Par Guy Vallancien – Les Échos 10/02/2022

Le secteur de la santé est à l’aube d’une profonde mutation. C’est en effet une transformation radicale des lieux et des modes de prise en charge des patients qu’il nous faut impulser. Elle doit se faire en utilisant les bâtiments hospitaliers existants, les savoir-faire professionnels et les technologies émergentes, dans une dispensation à la fois collaborative et compassionnelle des soins. Deux grands chantiers sont à lancer sans attendre.

Tout d’abord, repenser le rôle des établissements hospitaliers publics et privés, trop nombreux à assurer les mêmes prestations dans les mêmes villes (on en compte 3.000 en France contre 2.000 en Allemagne pour une population 20 % plus nombreuse). Créons un service national de santé embarquant par contrat, dans une même dynamique d’accès à la prévention et aux soins, les établissements publics et privés dont les signataires respecteront une charte commune, sans discrimination d’accès, de personnes ni de moyens.

Au moins un tiers des établissements de soins actuels seront à transformer en pôles sanitaires de premier recours, de véritables « cités santé » intégrant une maison de santé avec ses médecins et ses professionnels paramédicaux à responsabilité accrue par leur formation complémentaire en pratique avancée. Des sages-femmes, des pharmaciens, des kinésithérapeutes, orthoptistes et tous les autres personnels de soins de suite et médico-sociaux y exerceront aussi. S’y adosseront un Ehpad, un petit service de soins palliatifs et un espace pour les associations de patients. Les petits hôpitaux et cliniques retenus pour être transformés seront reconvertis à cette permanence sanitaire de proximité, avec accès aux soins non programmés. Des sites de consultations hebdomadaires secondaires ouvriront dans les mairies des communes alentour. Les médicaments et les dispositifs médicaux et autres matériels sanitaires seront délivrés à domicile par des chaînes de distribution en contact avec les pharmacies.

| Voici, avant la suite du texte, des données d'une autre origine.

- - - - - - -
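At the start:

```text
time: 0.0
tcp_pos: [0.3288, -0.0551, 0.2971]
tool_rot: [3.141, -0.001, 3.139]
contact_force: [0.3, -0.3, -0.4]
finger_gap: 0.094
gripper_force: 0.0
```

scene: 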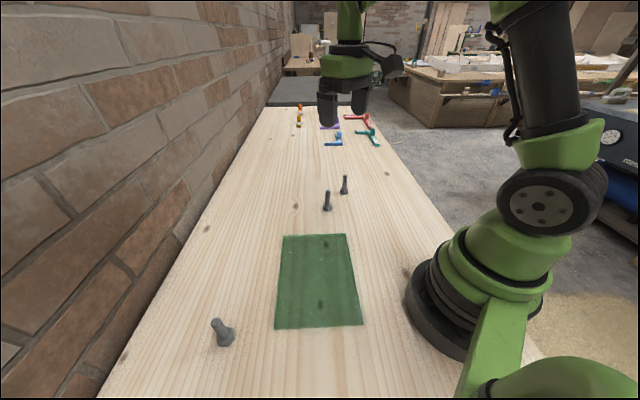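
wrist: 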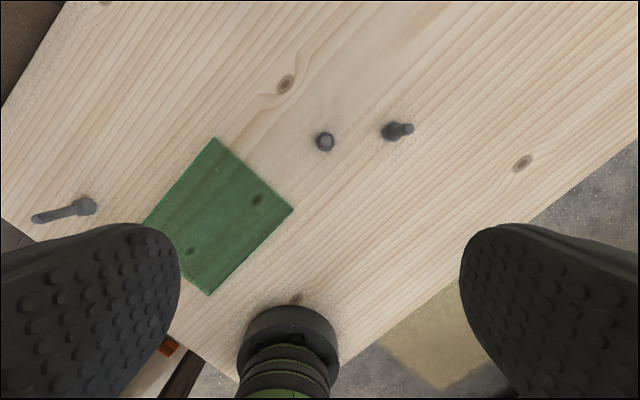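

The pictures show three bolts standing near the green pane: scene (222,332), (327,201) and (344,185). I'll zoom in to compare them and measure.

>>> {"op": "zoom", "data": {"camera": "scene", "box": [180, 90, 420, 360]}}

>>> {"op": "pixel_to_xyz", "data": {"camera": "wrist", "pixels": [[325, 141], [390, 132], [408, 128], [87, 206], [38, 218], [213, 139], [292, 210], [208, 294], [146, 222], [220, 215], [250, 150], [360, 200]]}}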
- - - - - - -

Ces cités santé couvriront la totalité du territoire national prenant en charge les hommes, femmes et enfants malades ou blessés, ainsi que les animaux de compagnie suivis par des vétérinaires. Un service d’évaluation de la protection de l’environnement et une unité écoresponsable de traitement des déchets sanitaires y seront rattachés. Ces structures de proximité reliées par télétransmission aux experts des hôpitaux et cliniques spécialisés s’intégreront dans les communautés professionnelles de territoires de santé, dont deux cent existent déjà. Les établissements hospitaliers publics et privés spécialisés de second recours concentreront la production des soins plus complexes. Enfin, les centres hospitaliers universitaires développeront en troisième recours la recherche tout en assurant les soins ultra-complexes et en partageant l’enseignement avec les cités santé. On ne peut soigner correctement qu’à la condition d’assurer un volume suffisant d’actes par an. Or, aujourd’hui en cancérologie, des hôpitaux et des cliniques prennent en charge un nombre de patients inférieur au seuil minimal exigé par l’Institut national du cancer au prétexte fallacieux du maintien à un accès de proximité.

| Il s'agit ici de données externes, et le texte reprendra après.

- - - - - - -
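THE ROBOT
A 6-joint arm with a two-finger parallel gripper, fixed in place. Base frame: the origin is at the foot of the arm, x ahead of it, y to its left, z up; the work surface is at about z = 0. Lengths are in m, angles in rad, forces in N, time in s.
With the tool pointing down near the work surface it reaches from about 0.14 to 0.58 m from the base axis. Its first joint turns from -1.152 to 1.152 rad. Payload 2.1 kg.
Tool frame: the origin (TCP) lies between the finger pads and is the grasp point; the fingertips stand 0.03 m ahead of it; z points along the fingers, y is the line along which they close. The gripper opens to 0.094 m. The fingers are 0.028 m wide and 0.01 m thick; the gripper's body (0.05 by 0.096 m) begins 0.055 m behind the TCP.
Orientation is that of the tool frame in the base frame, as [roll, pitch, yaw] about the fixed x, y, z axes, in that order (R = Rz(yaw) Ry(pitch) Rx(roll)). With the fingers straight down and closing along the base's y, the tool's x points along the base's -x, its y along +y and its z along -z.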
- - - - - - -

La deuxième mutation concerne l’évaluation de la prise en charge des patients grâce aux données informatisées transmises ; elle permettra d’analyser la qualité de la production des établissements et des professionnels, reposant sur des critères objectifs de bonne pratique ajoutés aux critères subjectifs renseignés par les patients.

Objectif : Eviter le gâchis des prescriptions inutiles et la malfaçon. Nous savons qu’au minimum 20 % des actes de soins y compris les transports en ambulance et les arrêts de travail sont non pertinents (OCDE). Soit 40 milliards d’euros à redistribuer : de quoi transformer les petits établissements hospitaliers publics et privés en cités santé, tout en payant mieux les professionnels sans augmenter la dépense globale. Mais pour ouvrir 1.500 cités santé, il faut une véritable volonté politique qui fasse fi des corporatismes.